To a sparsely populated chamber, with MPs noticeably sitting two metres apart in observance of the social distancing advice, Mr Hancock opened the debate, saying: "Coronavirus is the most serious public health emergency that has faced the world in this century.

“We are all targets but the disease reserves its full cruelty for the weakest and the most vulnerable.

"And to defeat it we are proposing extraordinary measures of the kind never seen before in peacetime. Our goal is to protect life and to protect every part of the NHS. And this Bill, jointly agreed with all four UK Governments, gives us the power to fight the virus with everything we've got," he insisted.

Jonathan Ashworth, his Labour shadow, said no MP had entered Parliament to put such emergency powers on the Statute Book, which curtailed basic freedoms, for which their forebears had fought so hard for.

"But I also know that every member here will want to do all they can to support all means necessary to save lives and protect our communities in the face of this virus.”

However, he noted how the measures would "chill every Liberal in the House" and the Opposition only offered its support with a "heavy heart".

Mr Ashworth said that the advice on staying at home and social distancing had not been heard loud and clear and called for more public health messaging from the Government such as TV, radio and social media advertising.

“We need a leaflet through every door explaining what terms like ‘social distancing’ and ‘shielding’ actually mean,” he insisted.

The Shadow Secretary of State called for “overwhelming resolve” and urged the Government to “move to enforced social distancing and greater social protection as a matter of urgency”.

He insisted: "If that means forcing people to stay at home, then so be it.”

Jeremy Hunt, the former Conservative Health Secretary, backed an immediate lockdown.

He criticised those people going to parks and beaches "as if nothing has changed", telling MPs: "We must move to lockdown rules now that ban non-essential travel. It's time not just to ask people to do social distancing but enforce social distancing rules."

Mr Blackford for the SNP admitted the emergency legislation could not be scrutinised in the way MPs would normally wish.

“The immediacy of the pandemic and the unprecedented challenges facing Scotland and the rest of the UK simply do not permit that. The stark reality is this, there is simply no time to lose," he declared.

The Highland MP said there was "unfinished business for the self-employed, for the unemployed" and called on the Government to make sure they "do what they need to, to secure the incomes of those that we are asking to take action to protect themselves and protect the rest of us over the coming months".

Tory backbencher Tom Tugendhat, noted how even over six months the powers in the bill were likely to change and exercised in different ways and sought an assurance that they would be used for the purpose they were intended and not in a “malicious fashion”.

Mr Hancock stressed that the powers were there simply to deal with the coronavirus outbreak and nothing else.

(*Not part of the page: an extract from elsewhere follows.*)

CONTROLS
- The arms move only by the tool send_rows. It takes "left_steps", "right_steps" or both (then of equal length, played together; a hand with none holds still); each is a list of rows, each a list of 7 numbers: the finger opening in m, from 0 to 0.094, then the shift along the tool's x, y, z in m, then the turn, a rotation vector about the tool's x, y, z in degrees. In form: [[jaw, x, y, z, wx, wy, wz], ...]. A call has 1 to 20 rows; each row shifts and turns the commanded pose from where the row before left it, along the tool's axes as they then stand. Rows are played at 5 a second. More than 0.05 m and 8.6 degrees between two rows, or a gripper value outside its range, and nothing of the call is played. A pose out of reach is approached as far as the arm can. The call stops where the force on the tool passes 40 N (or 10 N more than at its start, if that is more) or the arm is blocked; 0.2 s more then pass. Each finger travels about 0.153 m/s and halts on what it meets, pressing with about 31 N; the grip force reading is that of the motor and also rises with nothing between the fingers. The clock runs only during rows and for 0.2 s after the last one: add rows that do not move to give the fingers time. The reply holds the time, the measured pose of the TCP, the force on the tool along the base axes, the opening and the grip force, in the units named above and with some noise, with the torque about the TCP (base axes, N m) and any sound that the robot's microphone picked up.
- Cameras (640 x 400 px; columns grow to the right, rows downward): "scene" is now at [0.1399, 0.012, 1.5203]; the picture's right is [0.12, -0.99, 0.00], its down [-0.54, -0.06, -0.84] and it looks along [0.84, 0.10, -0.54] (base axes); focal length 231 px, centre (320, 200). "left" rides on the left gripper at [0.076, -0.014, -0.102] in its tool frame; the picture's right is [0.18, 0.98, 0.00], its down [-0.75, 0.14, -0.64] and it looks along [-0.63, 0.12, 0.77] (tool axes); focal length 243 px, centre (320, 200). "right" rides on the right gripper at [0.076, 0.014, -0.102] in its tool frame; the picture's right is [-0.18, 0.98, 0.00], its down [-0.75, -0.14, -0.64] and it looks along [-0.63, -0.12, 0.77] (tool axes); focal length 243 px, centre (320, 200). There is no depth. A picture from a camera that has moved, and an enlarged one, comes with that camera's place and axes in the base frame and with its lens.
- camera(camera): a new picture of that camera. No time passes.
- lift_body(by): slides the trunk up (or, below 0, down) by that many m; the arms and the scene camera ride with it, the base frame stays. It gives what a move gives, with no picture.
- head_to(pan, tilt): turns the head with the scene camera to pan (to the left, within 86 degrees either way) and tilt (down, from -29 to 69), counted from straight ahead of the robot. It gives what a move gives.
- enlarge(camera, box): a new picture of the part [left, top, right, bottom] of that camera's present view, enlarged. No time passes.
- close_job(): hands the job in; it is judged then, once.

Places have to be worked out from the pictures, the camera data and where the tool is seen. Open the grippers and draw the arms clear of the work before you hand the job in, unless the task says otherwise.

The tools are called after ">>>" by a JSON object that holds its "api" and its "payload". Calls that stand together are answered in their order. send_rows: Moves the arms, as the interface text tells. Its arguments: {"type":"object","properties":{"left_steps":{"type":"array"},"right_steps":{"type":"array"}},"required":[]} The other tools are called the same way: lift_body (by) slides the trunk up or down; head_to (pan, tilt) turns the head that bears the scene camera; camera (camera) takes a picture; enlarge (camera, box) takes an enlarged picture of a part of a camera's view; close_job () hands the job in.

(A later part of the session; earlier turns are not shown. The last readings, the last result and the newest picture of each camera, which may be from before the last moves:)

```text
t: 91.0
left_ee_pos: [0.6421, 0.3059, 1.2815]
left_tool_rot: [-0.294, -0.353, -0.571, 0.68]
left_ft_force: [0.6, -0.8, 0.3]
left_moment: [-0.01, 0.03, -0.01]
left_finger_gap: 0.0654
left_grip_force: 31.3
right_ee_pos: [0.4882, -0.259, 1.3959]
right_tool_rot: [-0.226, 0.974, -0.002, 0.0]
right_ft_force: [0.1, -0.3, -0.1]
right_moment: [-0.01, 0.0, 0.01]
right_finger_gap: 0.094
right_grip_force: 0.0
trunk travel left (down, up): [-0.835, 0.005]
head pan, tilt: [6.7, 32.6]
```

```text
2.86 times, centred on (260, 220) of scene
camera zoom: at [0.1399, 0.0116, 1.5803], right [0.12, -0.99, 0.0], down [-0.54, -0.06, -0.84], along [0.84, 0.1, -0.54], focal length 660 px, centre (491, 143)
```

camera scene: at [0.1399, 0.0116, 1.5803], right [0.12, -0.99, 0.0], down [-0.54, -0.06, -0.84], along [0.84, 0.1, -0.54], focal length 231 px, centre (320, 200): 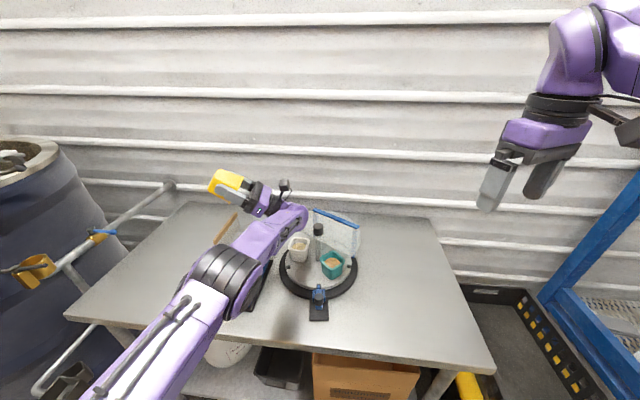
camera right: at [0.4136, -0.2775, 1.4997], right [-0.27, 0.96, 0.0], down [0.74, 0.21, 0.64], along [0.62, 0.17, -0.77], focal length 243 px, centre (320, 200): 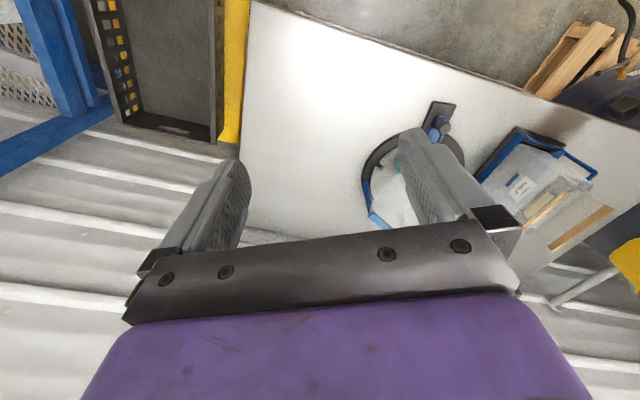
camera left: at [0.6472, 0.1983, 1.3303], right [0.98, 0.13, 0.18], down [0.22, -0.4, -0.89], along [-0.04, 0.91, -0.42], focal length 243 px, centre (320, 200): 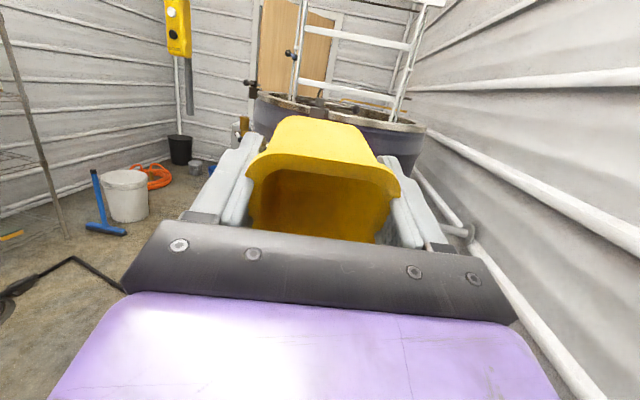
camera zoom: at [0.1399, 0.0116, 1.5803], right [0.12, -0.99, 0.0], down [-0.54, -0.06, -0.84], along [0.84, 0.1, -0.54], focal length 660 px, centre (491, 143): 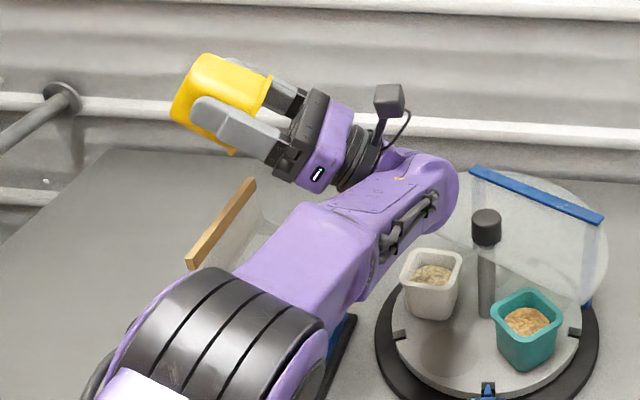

Updating MPs about staffing numbers, Mr Hancock said 7,563 clinicians had so far answered the Government’s call to return to work, including Members of Parliament.

“I want to pay tribute to every single one of them,” declared the Health Secretary, adding: “These are difficult times and they have risen to the call of the nation's needs and we know that many more will join them."

Ed Davey for the Liberal Democrats suggested there were many qualified healthcare professionals in the UK's refugee community.

“I've spoken to a refugee charity, RefuAid, who says they have 514 qualified healthcare professionals on their books; people who are willing to work, fully qualified in their own country but there are bureaucratic barriers to them coming forward," said his party’s acting leader.

Mr Hancock responded by saying he would examine the details, noting there was a need to make sure people were capable of doing the required work.

The bill will move to the Lords on Tuesday and, after receiving legislative consent from Holyrood, is expected to become law by the end of the week.